Nach dem Grounding von 2001 crasht nun eine weitere CH-Institution grandios. Ein klassischer Bank Run wurde zum Todesstoss für die alteingesessene Institution am Paradeplatz. Scheitern aber gilt nicht und wird im Kapitalismussprech gern noch als Erfolg kaschiert. So finden sich in einer ganzseitigen Anzeige bei NZZ und Blick die Bonmots «Fusionsvertrag», «Zusammenschluss», «Übergang» was jedoch eher Übernahme, Ausverkauf und vielversprechendes gleichwohl riskantes Schnäppchen mit staatlicher Garantie lauten sollte.

Die unverfrorene Schönfärberei tönt frivol, zumal die Kader der Credit Suisse unzählige Bankenskandale fabrizierten und dabei ihr Missmanagement dank der Bonuszahlungen von 42 Milliarden Franken alleine in den letzten 20 Jahren lauwarm ausbadeten.

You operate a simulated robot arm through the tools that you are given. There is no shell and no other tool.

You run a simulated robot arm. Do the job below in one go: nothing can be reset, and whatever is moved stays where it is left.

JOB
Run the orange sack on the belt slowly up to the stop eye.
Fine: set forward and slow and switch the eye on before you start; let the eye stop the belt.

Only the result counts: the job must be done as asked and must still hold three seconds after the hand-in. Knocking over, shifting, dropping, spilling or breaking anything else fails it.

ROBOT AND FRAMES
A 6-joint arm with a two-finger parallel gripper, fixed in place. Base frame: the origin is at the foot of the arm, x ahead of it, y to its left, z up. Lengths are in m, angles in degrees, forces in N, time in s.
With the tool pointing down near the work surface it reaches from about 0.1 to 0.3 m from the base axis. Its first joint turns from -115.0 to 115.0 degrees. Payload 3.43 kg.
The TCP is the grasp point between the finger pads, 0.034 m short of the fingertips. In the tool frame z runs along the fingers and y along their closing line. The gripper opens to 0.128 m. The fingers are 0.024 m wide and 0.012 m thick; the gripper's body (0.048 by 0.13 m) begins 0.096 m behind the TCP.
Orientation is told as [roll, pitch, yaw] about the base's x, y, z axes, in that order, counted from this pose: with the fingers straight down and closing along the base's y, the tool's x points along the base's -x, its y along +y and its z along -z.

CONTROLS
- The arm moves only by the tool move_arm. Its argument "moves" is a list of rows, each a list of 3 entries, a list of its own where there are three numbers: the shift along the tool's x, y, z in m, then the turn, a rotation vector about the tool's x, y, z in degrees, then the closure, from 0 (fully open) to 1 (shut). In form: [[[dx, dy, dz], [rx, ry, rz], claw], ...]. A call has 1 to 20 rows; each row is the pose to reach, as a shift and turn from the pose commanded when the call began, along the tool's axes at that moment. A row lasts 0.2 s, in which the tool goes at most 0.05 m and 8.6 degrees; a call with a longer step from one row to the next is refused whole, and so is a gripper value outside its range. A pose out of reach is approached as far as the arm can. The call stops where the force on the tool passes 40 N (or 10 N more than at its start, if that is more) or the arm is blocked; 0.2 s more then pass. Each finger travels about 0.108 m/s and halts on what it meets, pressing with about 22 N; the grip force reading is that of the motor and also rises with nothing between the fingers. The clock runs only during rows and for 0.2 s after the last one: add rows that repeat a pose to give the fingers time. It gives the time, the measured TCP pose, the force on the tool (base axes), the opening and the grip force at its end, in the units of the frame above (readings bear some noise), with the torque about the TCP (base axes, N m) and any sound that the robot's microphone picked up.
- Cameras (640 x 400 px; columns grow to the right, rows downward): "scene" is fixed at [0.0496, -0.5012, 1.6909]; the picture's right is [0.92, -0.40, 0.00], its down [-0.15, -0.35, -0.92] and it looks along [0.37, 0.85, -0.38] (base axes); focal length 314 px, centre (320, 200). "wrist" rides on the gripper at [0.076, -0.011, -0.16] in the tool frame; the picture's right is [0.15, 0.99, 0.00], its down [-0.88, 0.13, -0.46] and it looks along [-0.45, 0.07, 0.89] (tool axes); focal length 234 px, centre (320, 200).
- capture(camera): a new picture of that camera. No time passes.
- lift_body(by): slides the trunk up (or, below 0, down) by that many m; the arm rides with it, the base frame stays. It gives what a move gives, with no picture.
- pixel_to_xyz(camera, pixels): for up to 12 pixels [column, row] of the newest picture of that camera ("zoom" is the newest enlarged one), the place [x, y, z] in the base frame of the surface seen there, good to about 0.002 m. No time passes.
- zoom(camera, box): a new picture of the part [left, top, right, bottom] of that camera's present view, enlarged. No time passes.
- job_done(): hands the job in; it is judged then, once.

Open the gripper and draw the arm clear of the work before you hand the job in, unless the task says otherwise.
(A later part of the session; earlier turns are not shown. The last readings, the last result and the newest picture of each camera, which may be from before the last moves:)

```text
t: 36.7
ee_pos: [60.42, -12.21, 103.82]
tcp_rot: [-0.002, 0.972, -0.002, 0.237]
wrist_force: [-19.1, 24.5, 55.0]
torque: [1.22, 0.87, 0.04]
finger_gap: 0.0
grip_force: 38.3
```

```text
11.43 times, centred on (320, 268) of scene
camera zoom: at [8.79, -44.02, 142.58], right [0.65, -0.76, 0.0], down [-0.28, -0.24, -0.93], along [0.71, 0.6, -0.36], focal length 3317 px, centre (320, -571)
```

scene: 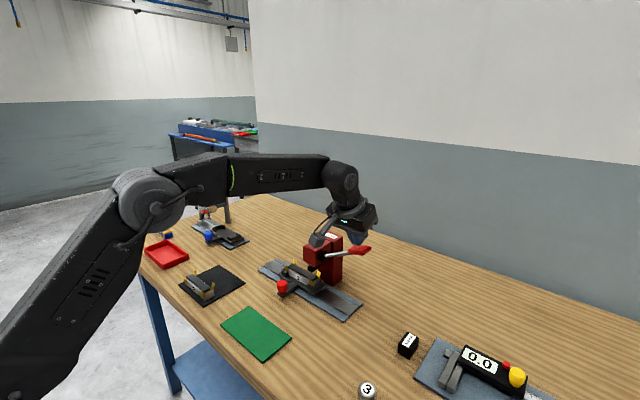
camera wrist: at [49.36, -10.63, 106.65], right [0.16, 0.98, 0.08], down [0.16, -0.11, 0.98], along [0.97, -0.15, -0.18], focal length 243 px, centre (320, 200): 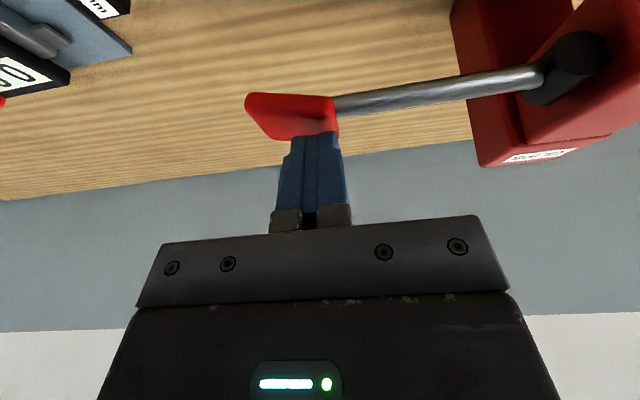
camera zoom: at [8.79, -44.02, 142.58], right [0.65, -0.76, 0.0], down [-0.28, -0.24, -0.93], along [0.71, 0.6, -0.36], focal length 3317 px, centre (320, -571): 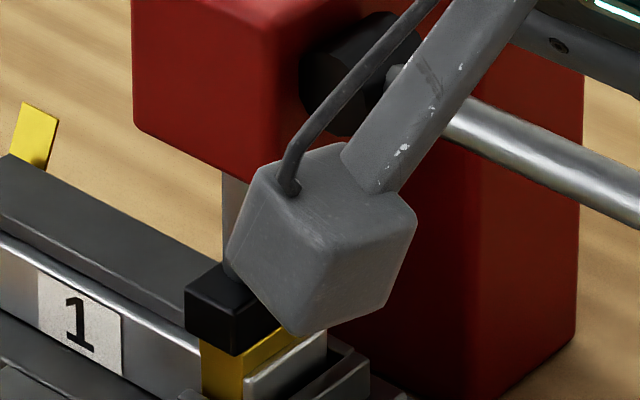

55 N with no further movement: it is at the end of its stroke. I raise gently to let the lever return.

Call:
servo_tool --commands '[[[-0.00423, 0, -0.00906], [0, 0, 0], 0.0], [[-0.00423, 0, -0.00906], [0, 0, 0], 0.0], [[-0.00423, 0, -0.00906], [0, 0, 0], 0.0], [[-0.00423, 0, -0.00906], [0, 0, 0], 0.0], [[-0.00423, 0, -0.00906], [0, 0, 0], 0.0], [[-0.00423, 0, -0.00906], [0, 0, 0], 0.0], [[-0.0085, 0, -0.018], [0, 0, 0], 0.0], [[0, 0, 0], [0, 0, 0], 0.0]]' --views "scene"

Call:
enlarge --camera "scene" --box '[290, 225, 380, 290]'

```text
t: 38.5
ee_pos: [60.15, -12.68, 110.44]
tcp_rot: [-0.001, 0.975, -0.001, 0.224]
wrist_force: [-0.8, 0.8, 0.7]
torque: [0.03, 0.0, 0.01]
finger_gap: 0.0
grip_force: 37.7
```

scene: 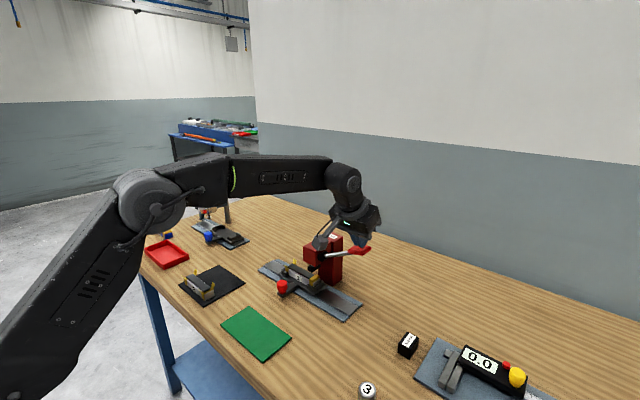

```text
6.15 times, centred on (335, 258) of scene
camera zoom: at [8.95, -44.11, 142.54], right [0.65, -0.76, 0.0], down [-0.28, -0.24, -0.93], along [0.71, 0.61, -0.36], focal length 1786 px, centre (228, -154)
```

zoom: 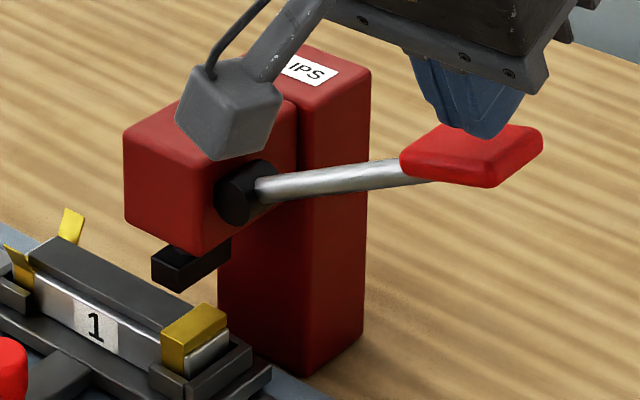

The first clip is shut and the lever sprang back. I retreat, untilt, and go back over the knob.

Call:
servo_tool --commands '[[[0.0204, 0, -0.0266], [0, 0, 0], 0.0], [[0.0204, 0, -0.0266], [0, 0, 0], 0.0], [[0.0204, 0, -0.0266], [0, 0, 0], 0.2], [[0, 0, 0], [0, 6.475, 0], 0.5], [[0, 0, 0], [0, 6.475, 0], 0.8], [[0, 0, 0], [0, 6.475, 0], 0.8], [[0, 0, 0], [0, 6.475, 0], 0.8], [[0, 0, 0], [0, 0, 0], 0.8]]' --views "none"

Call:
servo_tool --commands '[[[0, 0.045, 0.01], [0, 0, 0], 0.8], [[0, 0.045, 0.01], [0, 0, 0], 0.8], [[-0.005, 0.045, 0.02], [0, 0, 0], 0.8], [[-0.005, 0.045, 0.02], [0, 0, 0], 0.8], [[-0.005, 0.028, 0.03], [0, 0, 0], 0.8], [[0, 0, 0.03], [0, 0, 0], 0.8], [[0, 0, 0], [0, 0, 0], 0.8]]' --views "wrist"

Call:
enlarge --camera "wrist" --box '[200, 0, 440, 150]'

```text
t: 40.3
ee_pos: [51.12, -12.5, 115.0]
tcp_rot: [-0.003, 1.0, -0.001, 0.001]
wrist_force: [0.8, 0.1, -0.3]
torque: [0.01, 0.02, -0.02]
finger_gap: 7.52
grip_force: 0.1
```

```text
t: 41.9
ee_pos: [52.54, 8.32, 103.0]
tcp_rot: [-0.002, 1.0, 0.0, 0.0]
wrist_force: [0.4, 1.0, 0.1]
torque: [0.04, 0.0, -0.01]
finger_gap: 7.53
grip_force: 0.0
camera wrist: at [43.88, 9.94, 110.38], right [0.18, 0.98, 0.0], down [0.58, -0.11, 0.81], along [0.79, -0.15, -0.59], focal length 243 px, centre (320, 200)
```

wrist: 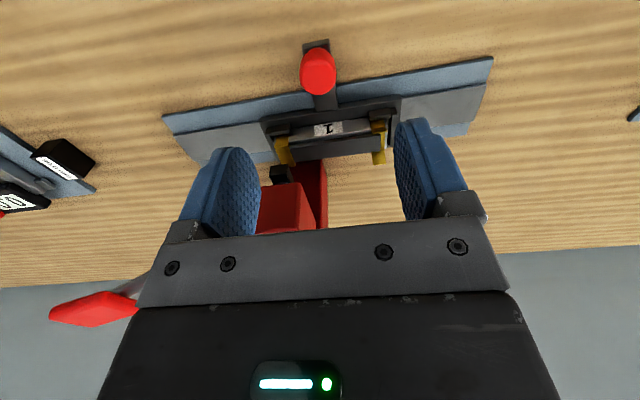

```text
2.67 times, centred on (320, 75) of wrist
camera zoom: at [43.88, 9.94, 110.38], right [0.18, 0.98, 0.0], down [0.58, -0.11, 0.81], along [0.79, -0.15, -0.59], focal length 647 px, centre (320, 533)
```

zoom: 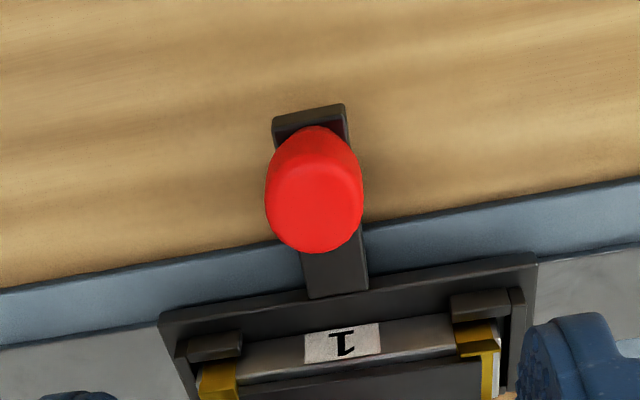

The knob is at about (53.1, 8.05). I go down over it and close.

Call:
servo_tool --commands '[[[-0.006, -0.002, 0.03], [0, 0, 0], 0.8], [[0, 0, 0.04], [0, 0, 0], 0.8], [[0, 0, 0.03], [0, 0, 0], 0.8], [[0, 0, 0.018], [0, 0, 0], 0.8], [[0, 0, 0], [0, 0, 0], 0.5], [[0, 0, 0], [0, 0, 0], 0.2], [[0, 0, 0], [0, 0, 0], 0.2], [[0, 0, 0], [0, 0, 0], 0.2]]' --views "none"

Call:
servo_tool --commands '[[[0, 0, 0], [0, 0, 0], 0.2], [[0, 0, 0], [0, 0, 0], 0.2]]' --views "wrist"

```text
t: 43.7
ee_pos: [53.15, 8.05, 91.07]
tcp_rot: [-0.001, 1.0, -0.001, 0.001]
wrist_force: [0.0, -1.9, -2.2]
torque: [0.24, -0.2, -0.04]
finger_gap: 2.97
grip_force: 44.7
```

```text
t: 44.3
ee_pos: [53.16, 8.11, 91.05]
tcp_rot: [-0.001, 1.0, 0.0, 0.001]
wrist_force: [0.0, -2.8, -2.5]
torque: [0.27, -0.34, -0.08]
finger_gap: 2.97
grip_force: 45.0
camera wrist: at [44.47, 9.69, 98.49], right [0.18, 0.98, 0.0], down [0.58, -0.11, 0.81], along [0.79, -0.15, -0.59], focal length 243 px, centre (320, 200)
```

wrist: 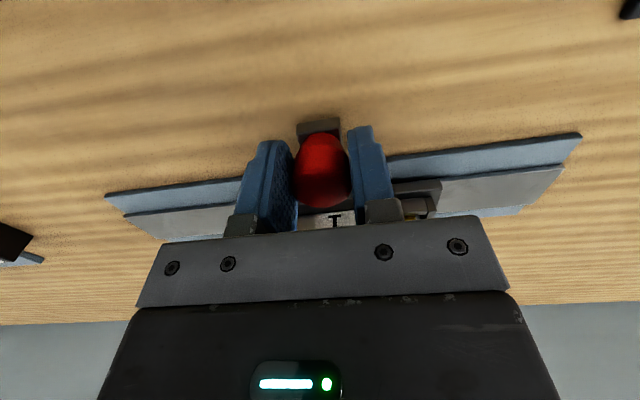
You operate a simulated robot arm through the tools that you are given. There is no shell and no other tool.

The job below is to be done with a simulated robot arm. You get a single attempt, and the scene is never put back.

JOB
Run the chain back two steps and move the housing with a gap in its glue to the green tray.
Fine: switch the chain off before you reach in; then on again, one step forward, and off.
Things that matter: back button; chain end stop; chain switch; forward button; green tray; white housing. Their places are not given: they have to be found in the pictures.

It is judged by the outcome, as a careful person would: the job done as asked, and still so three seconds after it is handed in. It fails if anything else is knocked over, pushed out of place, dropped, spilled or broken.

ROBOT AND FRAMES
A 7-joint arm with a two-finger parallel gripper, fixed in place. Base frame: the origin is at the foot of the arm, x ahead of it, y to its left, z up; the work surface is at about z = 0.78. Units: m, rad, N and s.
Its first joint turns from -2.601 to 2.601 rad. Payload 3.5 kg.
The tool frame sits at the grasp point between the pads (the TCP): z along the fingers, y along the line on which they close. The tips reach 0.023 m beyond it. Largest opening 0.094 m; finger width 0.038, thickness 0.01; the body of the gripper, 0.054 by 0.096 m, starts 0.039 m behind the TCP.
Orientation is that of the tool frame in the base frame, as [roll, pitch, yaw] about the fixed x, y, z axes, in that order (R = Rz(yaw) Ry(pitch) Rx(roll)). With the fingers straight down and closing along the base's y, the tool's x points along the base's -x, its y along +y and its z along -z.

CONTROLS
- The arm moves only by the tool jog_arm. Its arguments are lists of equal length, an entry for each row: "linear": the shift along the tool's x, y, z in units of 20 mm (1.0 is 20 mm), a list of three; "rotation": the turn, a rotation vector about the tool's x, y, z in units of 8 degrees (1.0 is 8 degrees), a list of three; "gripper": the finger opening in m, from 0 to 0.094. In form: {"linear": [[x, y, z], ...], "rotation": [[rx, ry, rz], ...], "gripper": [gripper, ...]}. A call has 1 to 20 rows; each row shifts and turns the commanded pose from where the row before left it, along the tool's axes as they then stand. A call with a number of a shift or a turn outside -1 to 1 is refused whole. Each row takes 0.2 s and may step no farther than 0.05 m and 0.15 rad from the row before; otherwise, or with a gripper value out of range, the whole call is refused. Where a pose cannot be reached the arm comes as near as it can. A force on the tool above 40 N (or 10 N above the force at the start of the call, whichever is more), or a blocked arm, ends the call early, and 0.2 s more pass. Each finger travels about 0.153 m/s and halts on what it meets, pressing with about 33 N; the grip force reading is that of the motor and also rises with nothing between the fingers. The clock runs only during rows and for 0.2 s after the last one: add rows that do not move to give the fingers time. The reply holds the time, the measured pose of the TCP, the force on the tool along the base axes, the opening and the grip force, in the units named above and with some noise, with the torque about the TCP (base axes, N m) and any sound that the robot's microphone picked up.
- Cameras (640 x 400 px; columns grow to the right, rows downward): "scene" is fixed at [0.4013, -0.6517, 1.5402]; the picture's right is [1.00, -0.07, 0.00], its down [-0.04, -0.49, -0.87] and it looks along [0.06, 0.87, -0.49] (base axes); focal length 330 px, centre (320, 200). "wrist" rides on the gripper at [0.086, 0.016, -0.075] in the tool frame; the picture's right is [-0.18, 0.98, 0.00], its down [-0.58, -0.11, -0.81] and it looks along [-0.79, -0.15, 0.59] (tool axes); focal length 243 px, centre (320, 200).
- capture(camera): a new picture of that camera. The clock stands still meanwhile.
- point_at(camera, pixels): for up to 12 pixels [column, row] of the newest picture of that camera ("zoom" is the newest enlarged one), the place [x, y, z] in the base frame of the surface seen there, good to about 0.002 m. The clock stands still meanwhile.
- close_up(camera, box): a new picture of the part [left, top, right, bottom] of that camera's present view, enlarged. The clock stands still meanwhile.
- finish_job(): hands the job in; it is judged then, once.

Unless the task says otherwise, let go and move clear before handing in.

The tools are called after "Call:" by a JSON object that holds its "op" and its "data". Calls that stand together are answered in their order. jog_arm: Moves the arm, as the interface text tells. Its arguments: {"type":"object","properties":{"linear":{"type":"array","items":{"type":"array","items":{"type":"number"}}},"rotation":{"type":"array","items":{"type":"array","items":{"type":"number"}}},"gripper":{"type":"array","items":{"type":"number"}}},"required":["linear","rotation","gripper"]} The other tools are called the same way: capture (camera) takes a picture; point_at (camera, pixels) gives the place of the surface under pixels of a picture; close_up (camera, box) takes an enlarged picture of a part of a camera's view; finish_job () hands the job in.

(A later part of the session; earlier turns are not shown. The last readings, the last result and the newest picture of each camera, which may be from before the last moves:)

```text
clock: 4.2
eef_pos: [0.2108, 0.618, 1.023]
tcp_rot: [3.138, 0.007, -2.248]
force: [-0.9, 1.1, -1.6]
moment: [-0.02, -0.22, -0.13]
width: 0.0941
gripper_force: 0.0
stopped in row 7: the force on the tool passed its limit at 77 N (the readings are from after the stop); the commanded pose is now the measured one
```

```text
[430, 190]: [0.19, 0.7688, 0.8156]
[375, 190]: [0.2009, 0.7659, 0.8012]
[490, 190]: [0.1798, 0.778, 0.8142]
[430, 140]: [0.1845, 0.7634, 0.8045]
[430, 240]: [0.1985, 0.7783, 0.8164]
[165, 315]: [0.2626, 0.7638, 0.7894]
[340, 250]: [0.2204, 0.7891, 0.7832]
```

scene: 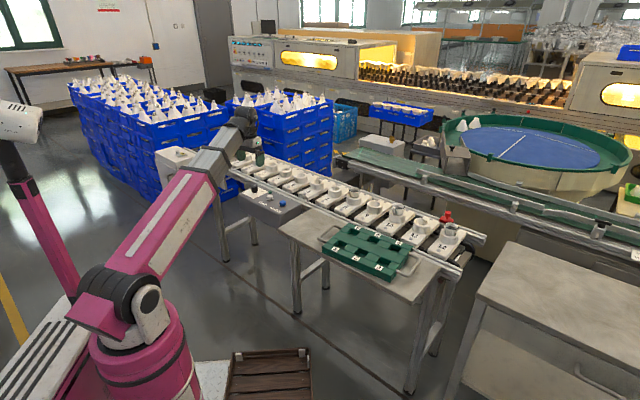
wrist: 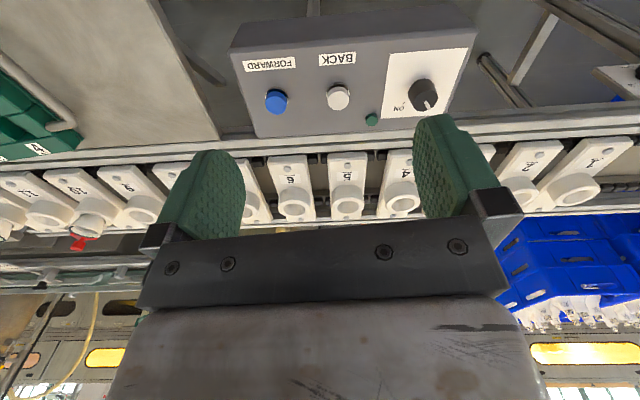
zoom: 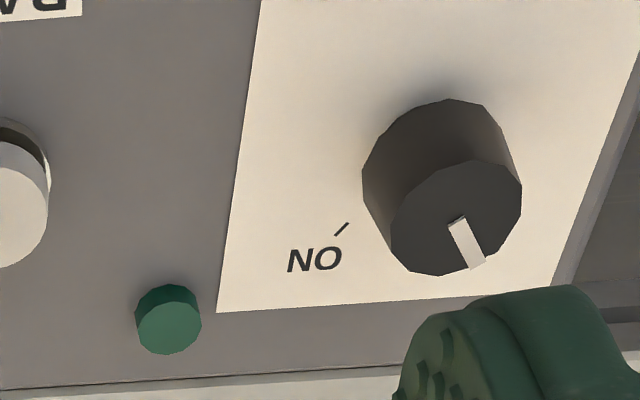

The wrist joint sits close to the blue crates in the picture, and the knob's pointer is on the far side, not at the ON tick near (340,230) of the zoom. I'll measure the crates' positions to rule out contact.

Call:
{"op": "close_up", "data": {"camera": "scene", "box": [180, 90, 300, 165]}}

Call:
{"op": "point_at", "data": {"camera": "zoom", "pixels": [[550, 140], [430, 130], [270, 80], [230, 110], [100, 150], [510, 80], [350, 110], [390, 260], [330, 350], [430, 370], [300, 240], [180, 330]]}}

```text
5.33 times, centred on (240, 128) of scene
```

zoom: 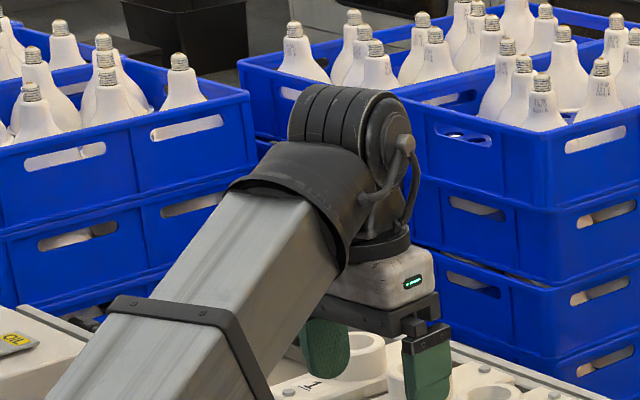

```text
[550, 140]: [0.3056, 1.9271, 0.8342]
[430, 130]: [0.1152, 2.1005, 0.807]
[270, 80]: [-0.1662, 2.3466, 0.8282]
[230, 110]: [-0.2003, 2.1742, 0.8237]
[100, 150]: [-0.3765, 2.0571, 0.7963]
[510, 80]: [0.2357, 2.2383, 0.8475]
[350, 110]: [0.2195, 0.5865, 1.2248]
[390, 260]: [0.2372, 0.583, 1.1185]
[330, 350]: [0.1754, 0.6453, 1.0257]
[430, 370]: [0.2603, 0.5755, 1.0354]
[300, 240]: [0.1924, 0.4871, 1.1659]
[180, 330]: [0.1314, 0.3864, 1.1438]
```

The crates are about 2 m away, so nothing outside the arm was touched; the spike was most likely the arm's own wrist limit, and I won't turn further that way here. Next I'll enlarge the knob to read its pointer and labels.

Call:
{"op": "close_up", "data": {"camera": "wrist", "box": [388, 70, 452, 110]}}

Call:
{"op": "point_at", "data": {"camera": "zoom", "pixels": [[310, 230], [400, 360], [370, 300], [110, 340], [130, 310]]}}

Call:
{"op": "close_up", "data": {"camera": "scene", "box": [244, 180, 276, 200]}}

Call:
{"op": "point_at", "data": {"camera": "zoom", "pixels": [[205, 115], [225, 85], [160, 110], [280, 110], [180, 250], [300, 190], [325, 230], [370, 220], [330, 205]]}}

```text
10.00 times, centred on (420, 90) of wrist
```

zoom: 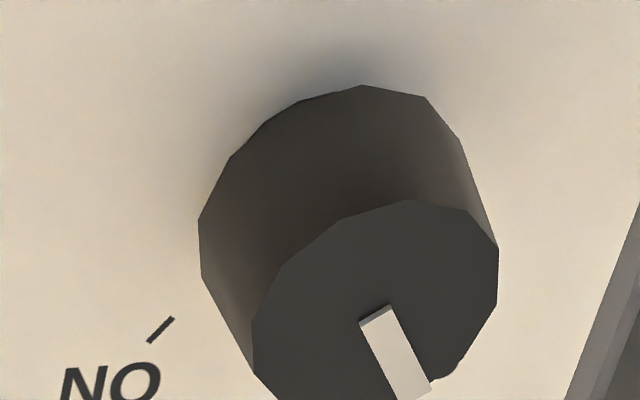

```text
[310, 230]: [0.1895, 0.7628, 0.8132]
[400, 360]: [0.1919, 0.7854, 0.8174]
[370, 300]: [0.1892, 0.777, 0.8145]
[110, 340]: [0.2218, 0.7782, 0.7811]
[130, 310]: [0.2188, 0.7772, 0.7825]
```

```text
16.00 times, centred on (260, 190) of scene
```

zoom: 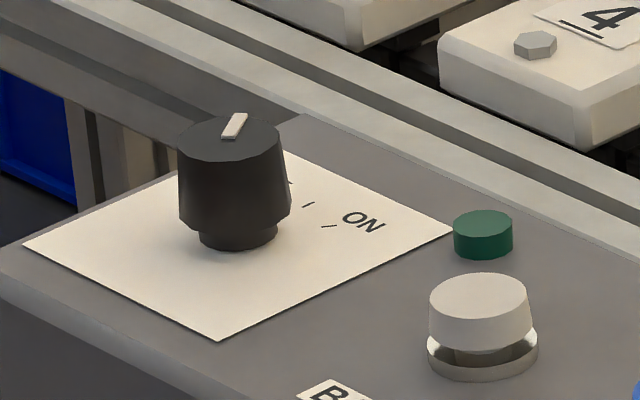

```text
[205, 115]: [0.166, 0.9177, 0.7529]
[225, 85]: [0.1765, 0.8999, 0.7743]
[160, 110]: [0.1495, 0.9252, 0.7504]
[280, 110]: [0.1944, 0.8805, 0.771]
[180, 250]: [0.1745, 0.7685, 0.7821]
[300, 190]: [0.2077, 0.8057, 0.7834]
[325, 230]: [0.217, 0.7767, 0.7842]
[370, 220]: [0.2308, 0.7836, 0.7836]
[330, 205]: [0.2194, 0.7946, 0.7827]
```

Die nun neu entstehende Megabank mit einer Bilanzsumme von 1,5 Billionen Franken wird gemessen am Bruttoinlandsprodukt 2022 in Höhe von 771 Milliarden Franken fast doppelt so gross wie die gesamte Volkswirtschaft der Schweiz.

Failed too big.

Delikat Essen CXXIII

Matterhorn der Herzen

Zuwenig Swissness in der Toblerone führt dazu, dass das die auf der Schoggi-Verpackung abgebildete Bergspitze vom Matterhorn bald nicht mehr verwendet werden darf, da eine Teil der Produktion von den US-Eigentümern ins Ausland verlegt wurde. Der Subtext bzw. -code im Logo der Bärner Firma war für den Hobbyschweizer allerdings neu. Connect the dots! Der Kapitalismus ist doch ein raffiniert getarntes Raubtier…

Bella & Bello

Laut Statistik der Tierverkehrsdatenbank Identitas hören 4422 Kühe auf den Namen Bella

Identitas weiss alles und kennt alle. Lena, Lisa, Mia, Sina. Flöckli, Luna, Nina, Nora, Vanille. Simba, Filou, Jimy, Charly, Merlin. Noisette, Nera, Nazza, Bianca. Rocky, Lucky, Max, Jack, Simba, Leo, Balu. Stella, Fiona, Cindy, Lina. Leo, Bruno, Fritz und Carlo.